The FIDE Chess.com Online Nations Cup 2020
Ask and ye shall receive, as a very wise man once said. Writing my wrap-up on the Magnus Carlsen Invitational finale, I wished for another strong online event in the near future. Tomorrow - already today, in the Old World - qualifies: the FIDE Chess.com Online Nations Cup starts Tuesday, May 5 and runs through Saturday, May 10. There are six teams: Russia, USA, Europe, China, India, and a Rest of the World squad. Carlsen isn't playing, but there are few other prominent players missing. Six of the eight Candidates are playing (Fabiano Caruana, Ding Liren, Ian Nepomniachtchi, Maxime Vachier-Lagrave, Anish Giri, and Wang Hao are there; only Alexander Grischuk and Kiril Alekseenko will be absent - or rather, fail to log on), plus shoulda-been Candidate Teimour Radjabov. Other superstars include Viswanathan Anand, Levon Aronian, Sergey Karjakin, Hikaru Nakamura, Wesley So, Leinier Dominguez, Vladislav Artemiev, Jan-Krzysztof Duda, and Alireza Firouzja, and there are plenty more. (You can find the full list here.) It should be ridiculously strong and plenty entertaining.
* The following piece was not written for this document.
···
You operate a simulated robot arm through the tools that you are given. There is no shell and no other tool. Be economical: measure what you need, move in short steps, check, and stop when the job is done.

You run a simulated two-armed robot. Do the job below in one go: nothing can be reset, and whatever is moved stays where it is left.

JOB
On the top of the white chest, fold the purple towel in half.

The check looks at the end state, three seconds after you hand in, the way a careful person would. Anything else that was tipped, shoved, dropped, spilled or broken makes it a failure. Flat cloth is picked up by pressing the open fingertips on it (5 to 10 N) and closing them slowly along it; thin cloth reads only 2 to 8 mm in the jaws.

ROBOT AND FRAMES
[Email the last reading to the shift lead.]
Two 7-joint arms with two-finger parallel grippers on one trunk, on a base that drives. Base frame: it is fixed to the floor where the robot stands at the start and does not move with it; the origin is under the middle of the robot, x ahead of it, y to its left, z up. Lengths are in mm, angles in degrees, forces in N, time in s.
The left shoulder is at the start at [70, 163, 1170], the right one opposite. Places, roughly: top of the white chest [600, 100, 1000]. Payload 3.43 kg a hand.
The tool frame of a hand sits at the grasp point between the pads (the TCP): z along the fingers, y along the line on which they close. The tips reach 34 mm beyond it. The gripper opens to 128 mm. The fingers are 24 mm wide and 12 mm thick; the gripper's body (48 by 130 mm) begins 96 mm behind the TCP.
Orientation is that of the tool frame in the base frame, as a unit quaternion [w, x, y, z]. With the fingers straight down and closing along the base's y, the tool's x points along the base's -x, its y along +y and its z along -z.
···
The time control will be 25'+10", which should lead to better play than we saw over this past week, and I'm assuming that it's a round-robin with a double-round each day, so the players get a crack at each other with both colors. That takes care of the first five days; apparently the top two teams will duke it out on the last day for the championship title. If it was only a men's competition I would semi-joke that the final would see the U.S. taking on the best of the rest, but there are two women's boards as well, and the U.S. women are the lowest-rated by far. (Why not have separate, concurrent men's/open and women's events?) So we're probably shooting for a third-place finish.